— START QUOTED PASSAGE —

Bu yapılar, devletin bekası -Şimdi Erdoğan’ın bekası da buna eklendi- gerekçesiyle her türlü illegal faaliyeti gerçekleştirebilir. Düşman olarak belirlediklerini kim vurduya getirir, trafik kazası düzenletir, kiralık katil tutar, ölüm timleri oluşturur ya da başka yollarla amacına ulaşır.

Çünkü bu faaliyetler hiçbir zaman gerçek anlamda soruşturulamaz ve işlenen cinayetlerin, katliamların failleri ortaya çıkarılamaz.

SUSURLUK’TAN ERGENEKON DAVASINA

Geçmişte bu konularda bazı girişimler yapıldı ama hiçbir zaman sonuç alınamadı. Bu yapılarla ciddi anlamda mücadele edebilecek demokratik hukuk devleti oluşturulamadı.

Susurluk soruşturmaları bir noktaya kadar geldi ama neticeye ulaşamadı. Derin yapılar ortaya çıkarılamadı. Devletin illegal çürümüş yapısı değişime uğratılamadı.

Daha sonra AKP döneminde cemaatçi yargı mensuplarınca Erdoğan’ın izni ve desteği ile başlatılan Ergenekon davası, yine ortalıkta dolaşan üçüncü dördüncü derecede bazı sorumluların tasfiye edilmesinden başka bir işe yaramadı. Hatta sonuçta AKP iktidarının bu yapılarla bir koalisyona gittiğini gördük.

Çünkü AKP yönetimi ve Erdoğan, iktidarını devam ettirebilmek amacıyla engel olarak gördükleri bütün çevre ve gruplara karşı MİT gibi legal ya da yine MİT gibi legal yapıların kontrolündeki illegal yapılanmalardan yararlanma yolunu tercih etti.

Avrupa’ya tayin edilen imam, öğretmen vb. devlet görevlileri aynı zamanda MİT’in de elemanı olarak Avrupa’daki demokratik kurumlara, demokrasi mücadelesi sürdüren aydınlara, Alevilere, sol örgütlere ve Kürt siyasi hareketine yönelik çalışmalar yapmaya başladılar. Hatta zaman zaman Kürt siyasi hareketinin Avrupa yöneticilerine ve bazı sol liderlere, muhalif gazetecilere ve bilim insanlarına karşı eylem planları ele geçirildi, MİT’in, devlet içindeki illegal yapıların tetikçilerinden oluşan grupların varlıklarına ilişkin haberler yapıldı. Bazı ülkelerde bu konuda sonuçsuz kalan soruşturmalar yapıldı.

Geçenlerde Almanya’nın Baden Württemberg Eyaleti Emniyet Müdürü Klaus Ziwey, "Almanyalı Osmanlılar" adlı suç örgütünün, Avrupalı Türk Demokratlar Birliği (UETD) ile bağlantılarının olduğunu iddia etmişti.

— END QUOTED PASSAGE —
— START SOURCE MATERIAL —

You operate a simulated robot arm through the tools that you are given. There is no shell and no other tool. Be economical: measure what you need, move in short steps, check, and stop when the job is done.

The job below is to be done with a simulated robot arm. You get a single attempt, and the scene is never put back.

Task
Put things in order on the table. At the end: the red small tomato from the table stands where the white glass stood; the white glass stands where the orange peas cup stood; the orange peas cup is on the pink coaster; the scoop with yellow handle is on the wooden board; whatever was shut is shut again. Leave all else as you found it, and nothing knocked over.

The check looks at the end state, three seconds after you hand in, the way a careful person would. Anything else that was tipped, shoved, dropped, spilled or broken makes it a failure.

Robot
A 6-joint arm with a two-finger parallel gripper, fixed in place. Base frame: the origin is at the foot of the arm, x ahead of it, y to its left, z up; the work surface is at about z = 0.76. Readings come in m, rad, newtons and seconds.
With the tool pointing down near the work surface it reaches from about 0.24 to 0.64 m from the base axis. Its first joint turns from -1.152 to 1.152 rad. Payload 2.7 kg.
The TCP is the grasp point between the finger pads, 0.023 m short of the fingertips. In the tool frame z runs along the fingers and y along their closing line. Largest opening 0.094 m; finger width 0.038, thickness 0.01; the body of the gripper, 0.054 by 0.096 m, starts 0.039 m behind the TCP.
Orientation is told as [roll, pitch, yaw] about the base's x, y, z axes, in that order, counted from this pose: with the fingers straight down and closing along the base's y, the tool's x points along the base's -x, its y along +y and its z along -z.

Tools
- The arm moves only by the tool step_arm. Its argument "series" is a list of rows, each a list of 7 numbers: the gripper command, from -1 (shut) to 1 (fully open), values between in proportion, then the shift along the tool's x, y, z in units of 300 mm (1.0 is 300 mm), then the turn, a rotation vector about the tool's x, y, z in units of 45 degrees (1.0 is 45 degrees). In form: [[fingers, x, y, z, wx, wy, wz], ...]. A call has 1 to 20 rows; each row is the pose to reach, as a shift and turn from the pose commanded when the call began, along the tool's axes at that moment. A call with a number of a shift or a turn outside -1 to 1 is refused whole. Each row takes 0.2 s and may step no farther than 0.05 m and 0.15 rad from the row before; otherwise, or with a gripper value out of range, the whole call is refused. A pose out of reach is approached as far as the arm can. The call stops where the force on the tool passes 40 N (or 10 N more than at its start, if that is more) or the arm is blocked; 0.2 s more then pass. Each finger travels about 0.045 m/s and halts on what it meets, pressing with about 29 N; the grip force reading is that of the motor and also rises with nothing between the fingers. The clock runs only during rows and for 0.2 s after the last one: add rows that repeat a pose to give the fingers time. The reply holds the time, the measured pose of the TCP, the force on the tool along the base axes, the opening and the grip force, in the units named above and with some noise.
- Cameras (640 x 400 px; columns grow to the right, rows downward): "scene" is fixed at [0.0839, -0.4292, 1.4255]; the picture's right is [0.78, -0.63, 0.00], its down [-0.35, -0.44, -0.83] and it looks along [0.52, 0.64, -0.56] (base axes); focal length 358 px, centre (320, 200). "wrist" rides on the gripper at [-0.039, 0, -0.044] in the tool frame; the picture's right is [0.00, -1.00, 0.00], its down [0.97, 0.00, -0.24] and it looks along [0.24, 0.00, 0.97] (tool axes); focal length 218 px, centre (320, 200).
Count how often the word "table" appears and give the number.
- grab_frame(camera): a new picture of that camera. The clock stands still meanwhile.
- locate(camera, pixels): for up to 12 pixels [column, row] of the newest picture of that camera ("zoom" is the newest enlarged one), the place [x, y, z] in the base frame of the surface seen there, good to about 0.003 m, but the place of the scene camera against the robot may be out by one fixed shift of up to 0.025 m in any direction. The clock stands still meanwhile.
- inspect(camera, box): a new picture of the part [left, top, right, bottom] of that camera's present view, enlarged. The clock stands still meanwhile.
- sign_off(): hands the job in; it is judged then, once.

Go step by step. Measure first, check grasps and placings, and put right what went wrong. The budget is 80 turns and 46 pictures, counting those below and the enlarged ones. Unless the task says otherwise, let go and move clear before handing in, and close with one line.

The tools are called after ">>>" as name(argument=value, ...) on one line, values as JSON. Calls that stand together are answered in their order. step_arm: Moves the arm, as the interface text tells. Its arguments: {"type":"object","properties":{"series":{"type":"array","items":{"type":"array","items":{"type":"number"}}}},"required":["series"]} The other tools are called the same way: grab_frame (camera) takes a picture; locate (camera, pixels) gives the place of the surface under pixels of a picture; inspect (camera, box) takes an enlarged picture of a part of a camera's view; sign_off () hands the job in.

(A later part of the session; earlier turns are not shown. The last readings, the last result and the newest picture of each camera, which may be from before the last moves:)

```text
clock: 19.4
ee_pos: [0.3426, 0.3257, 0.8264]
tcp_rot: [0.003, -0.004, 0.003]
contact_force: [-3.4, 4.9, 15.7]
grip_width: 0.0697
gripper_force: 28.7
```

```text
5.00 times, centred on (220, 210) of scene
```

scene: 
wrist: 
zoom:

— END SOURCE MATERIAL —

__REQUIRED TASKS__:
A. Repeat the span of the quoted passage whose first words are "SUSURLUK’TAN ERGENEKON DAVASINA" and whose last words are "yapısı değişime uğratılamadı.".
B. How does the quoted passage go on? Write the next part.

__REPLIES__:
A.
SUSURLUK’TAN ERGENEKON DAVASINA

Geçmişte bu konularda bazı girişimler yapıldı ama hiçbir zaman sonuç alınamadı. Bu yapılarla ciddi anlamda mücadele edebilecek demokratik hukuk devleti oluşturulamadı.

Susurluk soruşturmaları bir noktaya kadar geldi ama neticeye ulaşamadı. Derin yapılar ortaya çıkarılamadı. Devletin illegal çürümüş yapısı değişime uğratılamadı.

B.
Hür Demokrat Parti'nin (FDP) Baden Würrtemberg eyalet meclisi grup başkanı Hans-UlrichRülke de, Stuttgarter Nachrichten gazetesine yaptığı açıklamada, "Benin izlenimim, Türkiye Cumhurbaşkanı Erdoğan'ın siyasi hedeflerine ulaşmak için Almanya'da paramiliter bir destek birliği kurduğu yönünde" olduğunu" demişti.

Bu iddialara karşı henüz bir açıklama yapılmış ve soruşturma başlatılmış değil.

PARİS CİNAYETİNDE MİT PARMAĞI

Kuşkusuz bu konuda en çarpıcı örnek Paris’te 9 Ocak 2013’de üç Kürt kadın devrimcinin katledilmesiyle ilgili olaydır.

PKK’nin kurucularından Sakine Cansız, Kürdistan Ulusal Kongresi (KNK) üyesi Kürt diplomat Fidan Doğan ve Kürt Gençlik Hareketi üyesi Leyla Şaylamaz Paris’in en merkezi bölgesinde bulunan Kürdistan Enformasyon Merkezi’nde suikast sonucu katledildiler.

Bu cinayetten kısa bir süre önce Öcalan’ın girişimiyle bir diyalog süreci başlamıştı ve Öcalan’ın 21 Mart’ta Diyarbakır’daki Newroz töreninde önemli bir mesaj vermesi beklenmekteydi.

Katliamın ardından Ömer Güney adlı tetikçi polis tarafından yakalandı. Çok geçmeden tetikçinin Kürt toplumunun içine sızan milliyetçi görüşlere sahip bir MİT ajanı olduğu iddiaları ortaya atıldı. Bu iddiaları destekleyen ve Güney ile MİT mensupları arasında geçtiği öne sürülen bir ses kaydı katliamdan üç gün sonra internet ortamına sızdırıldı.

Almanya merkezli bir blog sayfasında ve You-Tube’da Güney’in arkadaşı olduğunu ileri süren bir ses, asıl hedefin Sakine Cansız olduğunu ve tetikçinin de öldürme talimatını MİT’ten aldığını iddia ettiği bir kayıt yayımlandı. Konuşmalarda suikast hedefleri arasında pek çok Kürt siyasetçinin adları da geçmekteydi.

İki gün sonra da tetikçiye MİT’in resmi yazısıyla katliam talimatının verildiği resmi belge, medyaya sızdırıldı.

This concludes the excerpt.